--- Begin Dataset content ---

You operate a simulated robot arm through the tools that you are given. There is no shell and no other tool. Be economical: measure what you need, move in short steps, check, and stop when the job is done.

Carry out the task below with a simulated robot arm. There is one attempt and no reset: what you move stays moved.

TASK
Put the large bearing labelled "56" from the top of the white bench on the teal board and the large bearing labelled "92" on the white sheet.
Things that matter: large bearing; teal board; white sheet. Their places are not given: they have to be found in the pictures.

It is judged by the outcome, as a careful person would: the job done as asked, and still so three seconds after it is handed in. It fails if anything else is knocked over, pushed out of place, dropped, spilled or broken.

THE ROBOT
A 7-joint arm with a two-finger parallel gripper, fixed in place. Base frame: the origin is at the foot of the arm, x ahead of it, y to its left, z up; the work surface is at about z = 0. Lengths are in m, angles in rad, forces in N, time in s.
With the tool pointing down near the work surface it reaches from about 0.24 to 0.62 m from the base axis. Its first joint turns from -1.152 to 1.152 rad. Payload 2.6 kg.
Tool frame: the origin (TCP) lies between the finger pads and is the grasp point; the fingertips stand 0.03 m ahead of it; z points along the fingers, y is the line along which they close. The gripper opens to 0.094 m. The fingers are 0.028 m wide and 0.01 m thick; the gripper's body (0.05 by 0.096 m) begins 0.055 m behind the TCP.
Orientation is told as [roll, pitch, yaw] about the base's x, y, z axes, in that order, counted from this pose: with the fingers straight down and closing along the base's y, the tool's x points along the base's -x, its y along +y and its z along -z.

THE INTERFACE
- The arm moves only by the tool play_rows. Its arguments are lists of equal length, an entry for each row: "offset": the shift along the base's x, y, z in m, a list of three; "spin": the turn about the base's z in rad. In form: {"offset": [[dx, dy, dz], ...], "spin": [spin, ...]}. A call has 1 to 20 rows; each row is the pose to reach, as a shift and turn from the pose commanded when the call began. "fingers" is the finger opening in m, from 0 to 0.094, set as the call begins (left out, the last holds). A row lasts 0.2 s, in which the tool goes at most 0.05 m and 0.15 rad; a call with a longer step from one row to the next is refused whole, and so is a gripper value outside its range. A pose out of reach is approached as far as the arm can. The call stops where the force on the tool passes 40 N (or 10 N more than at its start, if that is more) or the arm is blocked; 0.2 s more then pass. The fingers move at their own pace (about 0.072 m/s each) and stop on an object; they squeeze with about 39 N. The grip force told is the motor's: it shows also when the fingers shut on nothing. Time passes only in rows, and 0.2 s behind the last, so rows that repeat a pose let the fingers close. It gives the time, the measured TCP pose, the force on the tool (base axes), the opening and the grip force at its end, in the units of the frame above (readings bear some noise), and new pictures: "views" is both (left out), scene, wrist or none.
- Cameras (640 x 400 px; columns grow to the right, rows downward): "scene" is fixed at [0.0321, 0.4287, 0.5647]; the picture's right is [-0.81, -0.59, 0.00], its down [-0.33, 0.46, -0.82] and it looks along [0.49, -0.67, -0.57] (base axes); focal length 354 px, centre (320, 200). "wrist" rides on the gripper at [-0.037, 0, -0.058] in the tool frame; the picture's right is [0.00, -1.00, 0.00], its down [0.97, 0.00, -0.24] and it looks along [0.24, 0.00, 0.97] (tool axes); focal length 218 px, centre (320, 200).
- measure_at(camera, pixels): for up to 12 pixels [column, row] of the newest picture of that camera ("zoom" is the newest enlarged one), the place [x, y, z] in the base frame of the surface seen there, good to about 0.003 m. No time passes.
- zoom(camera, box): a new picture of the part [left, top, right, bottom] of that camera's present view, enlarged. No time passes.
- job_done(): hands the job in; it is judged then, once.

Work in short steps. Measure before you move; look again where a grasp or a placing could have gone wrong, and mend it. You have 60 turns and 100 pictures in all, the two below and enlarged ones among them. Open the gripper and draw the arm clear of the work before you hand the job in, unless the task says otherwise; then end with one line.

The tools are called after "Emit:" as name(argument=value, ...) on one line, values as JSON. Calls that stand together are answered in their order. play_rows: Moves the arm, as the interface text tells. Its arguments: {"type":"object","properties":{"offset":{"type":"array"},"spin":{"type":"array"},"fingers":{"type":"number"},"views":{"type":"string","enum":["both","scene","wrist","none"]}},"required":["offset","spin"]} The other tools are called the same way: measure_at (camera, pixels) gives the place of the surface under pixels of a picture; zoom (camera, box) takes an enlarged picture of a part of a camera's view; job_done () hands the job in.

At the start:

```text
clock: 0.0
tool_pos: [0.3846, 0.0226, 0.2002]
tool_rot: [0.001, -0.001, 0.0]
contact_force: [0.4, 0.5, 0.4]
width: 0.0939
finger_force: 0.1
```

--- End Dataset content ---

Brief
Return all the data above once more, precisely as given. Give them as a JSON list of strings, one for each line, with blank lines left out.

The result
[
  "You operate a simulated robot arm through the tools that you are given. There is no shell and no other tool. Be economical: measure what you need, move in short steps, check, and stop when the job is done.",
  "Carry out the task below with a simulated robot arm. There is one attempt and no reset: what you move stays moved.",
  "TASK",
  "Put the large bearing labelled \"56\" from the top of the white bench on the teal board and the large bearing labelled \"92\" on the white sheet.",
  "Things that matter: large bearing; teal board; white sheet. Their places are not given: they have to be found in the pictures.",
  "It is judged by the outcome, as a careful person would: the job done as asked, and still so three seconds after it is handed in. It fails if anything else is knocked over, pushed out of place, dropped, spilled or broken.",
  "THE ROBOT",
  "A 7-joint arm with a two-finger parallel gripper, fixed in place. Base frame: the origin is at the foot of the arm, x ahead of it, y to its left, z up; the work surface is at about z = 0. Lengths are in m, angles in rad, forces in N, time in s.",
  "With the tool pointing down near the work surface it reaches from about 0.24 to 0.62 m from the base axis. Its first joint turns from -1.152 to 1.152 rad. Payload 2.6 kg.",
  "Tool frame: the origin (TCP) lies between the finger pads and is the grasp point; the fingertips stand 0.03 m ahead of it; z points along the fingers, y is the line along which they close. The gripper opens to 0.094 m. The fingers are 0.028 m wide and 0.01 m thick; the gripper's body (0.05 by 0.096 m) begins 0.055 m behind the TCP.",
  "Orientation is told as [roll, pitch, yaw] about the base's x, y, z axes, in that order, counted from this pose: with the fingers straight down and closing along the base's y, the tool's x points along the base's -x, its y along +y and its z along -z.",
  "THE INTERFACE",
  "- The arm moves only by the tool play_rows. Its arguments are lists of equal length, an entry for each row: \"offset\": the shift along the base's x, y, z in m, a list of three; \"spin\": the turn about the base's z in rad. In form: {\"offset\": [[dx, dy, dz], ...], \"spin\": [spin, ...]}. A call has 1 to 20 rows; each row is the pose to reach, as a shift and turn from the pose commanded when the call began. \"fingers\" is the finger opening in m, from 0 to 0.094, set as the call begins (left out, the last holds). A row lasts 0.2 s, in which the tool goes at most 0.05 m and 0.15 rad; a call with a longer step from one row to the next is refused whole, and so is a gripper value outside its range. A pose out of reach is approached as far as the arm can. The call stops where the force on the tool passes 40 N (or 10 N more than at its start, if that is more) or the arm is blocked; 0.2 s more then pass. The fingers move at their own pace (about 0.072 m/s each) and stop on an object; they squeeze with about 39 N. The grip force told is the motor's: it shows also when the fingers shut on nothing. Time passes only in rows, and 0.2 s behind the last, so rows that repeat a pose let the fingers close. It gives the time, the measured TCP pose, the force on the tool (base axes), the opening and the grip force at its end, in the units of the frame above (readings bear some noise), and new pictures: \"views\" is both (left out), scene, wrist or none.",
  "- Cameras (640 x 400 px; columns grow to the right, rows downward): \"scene\" is fixed at [0.0321, 0.4287, 0.5647]; the picture's right is [-0.81, -0.59, 0.00], its down [-0.33, 0.46, -0.82] and it looks along [0.49, -0.67, -0.57] (base axes); focal length 354 px, centre (320, 200). \"wrist\" rides on the gripper at [-0.037, 0, -0.058] in the tool frame; the picture's right is [0.00, -1.00, 0.00], its down [0.97, 0.00, -0.24] and it looks along [0.24, 0.00, 0.97] (tool axes); focal length 218 px, centre (320, 200).",
  "- measure_at(camera, pixels): for up to 12 pixels [column, row] of the newest picture of that camera (\"zoom\" is the newest enlarged one), the place [x, y, z] in the base frame of the surface seen there, good to about 0.003 m. No time passes.",
  "- zoom(camera, box): a new picture of the part [left, top, right, bottom] of that camera's present view, enlarged. No time passes.",
  "- job_done(): hands the job in; it is judged then, once.",
  "Work in short steps. Measure before you move; look again where a grasp or a placing could have gone wrong, and mend it. You have 60 turns and 100 pictures in all, the two below and enlarged ones among them. Open the gripper and draw the arm clear of the work before you hand the job in, unless the task says otherwise; then end with one line.",
  "The tools are called after \"Emit:\" as name(argument=value, ...) on one line, values as JSON. Calls that stand together are answered in their order. play_rows: Moves the arm, as the interface text tells. Its arguments: {\"type\":\"object\",\"properties\":{\"offset\":{\"type\":\"array\"},\"spin\":{\"type\":\"array\"},\"fingers\":{\"type\":\"number\"},\"views\":{\"type\":\"string\",\"enum\":[\"both\",\"scene\",\"wrist\",\"none\"]}},\"required\":[\"offset\",\"spin\"]} The other tools are called the same way: measure_at (camera, pixels) gives the place of the surface under pixels of a picture; zoom (camera, box) takes an enlarged picture of a part of a camera's view; job_done () hands the job in.",
  "At the start:",
  "```text",
  "clock: 0.0",
  "tool_pos: [0.3846, 0.0226, 0.2002]",
  "tool_rot: [0.001, -0.001, 0.0]",
  "contact_force: [0.4, 0.5, 0.4]",
  "width: 0.0939",
  "finger_force: 0.1",
  "```"
]